When a defendant is charged with a criminal offense, he or she must generally choose to plead either guilty or not guilty to the offense. However, in some instances, a defendant may be able to plead “no contest” to the charge.

If the defendant chooses to plead “not guilty,” the court will set the case for trial, and the prosecution will have the burden of proving guilt beyond a reasonable doubt. If, however, the defendant chooses to plead “guilty” no further court proceedings are necessary unless they are part of a plea deal offered by the prosecution. In most cases where a defendant chooses to plead “guilty,” it is because of a plea bargain between the defendant and the prosecution. For example, the prosecution may offer to drop the criminal charge to a lesser charge in exchange for the defendant pleading guilty to the charge. When the defendant pleads guilty to a specific charge, it is then within the discretion of the court to sentence the defendant according to the sentencing guidelines set out by the legislature for the specific charge that the defendant pleads guilty to.

A plea of “no contest” has a similar effect as a guilty plea in a criminal case in that the court then has the discretion to sentence the defendant according to the sentencing guidelines for that specific charge. The major difference between a plea of “guilty” and a plea of “no contest” is that, in the latter, the defendant is not actually admitting any guilt, but is instead indicating that he or she is not challenging the charges.
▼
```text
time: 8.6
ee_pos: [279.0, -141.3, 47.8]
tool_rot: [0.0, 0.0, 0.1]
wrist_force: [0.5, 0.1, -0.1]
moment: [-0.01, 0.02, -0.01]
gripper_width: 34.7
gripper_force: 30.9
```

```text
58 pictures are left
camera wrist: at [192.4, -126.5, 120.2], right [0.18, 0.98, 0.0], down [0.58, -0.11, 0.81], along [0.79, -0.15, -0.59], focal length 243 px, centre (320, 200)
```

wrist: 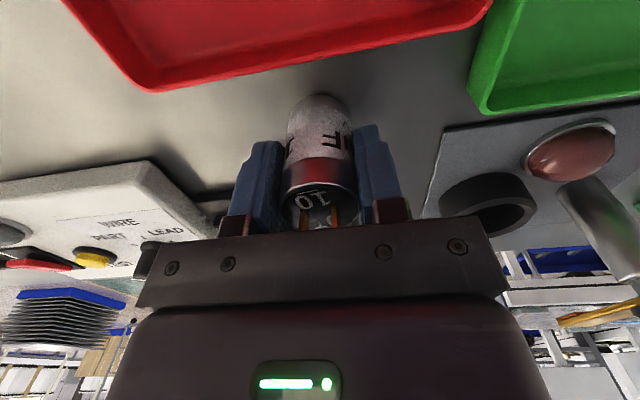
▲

While this distinction may seem trivial, it can become a very important distinction if a civil suit is later brought against the defendant concerning the same events that led to the criminal charges. While generally, a plaintiff may use a defendant’s guilty plea as an admission of guilt in a civil case, a plaintiff may not use a defendant’s plea of no contest as an admission of guilt in the same context on the criminal record.

For example, say Defendant rear-ends Plaintiff and is then charged with Careless Driving. In the criminal case, the Defendant may choose to plead guilty to the charge or may enter a plea of no contest. Following the criminal case, the Plaintiff may sue the Defendant to recover any damages Plaintiff suffered as a result of the car accident. If the Defendant pled guilty to the charge in the criminal case, the Plaintiff can use Defendant’s plea as an admission of guilt in the civil case. However, if the Defendant pled no contest to the charge in the criminal case, the Plaintiff cannot use this plea as an admission of guilt and must prove the Defendant was at fault for the accident.

Because of this distinction between a guilty plea and a no contest plea, it may seem like pleading no contest should be the norm, but it is not. This is because, before a court will enter a no contest plea, the court must first approve the no contest plea. Under Utah law, a no contest plea will only be approved “after due consideration of the views of the parties and the interest of the public in the effective administration of justice.” Because of this requirement, courts do not have to accept a no contest plea, whereas a plea of guilty does not carry with it the requirement of approval by the court.

It is important to always consult with an attorney for legal advice. Your attorney can inform you about what option may be best in any given situation prior to entering any sort of plea before the court.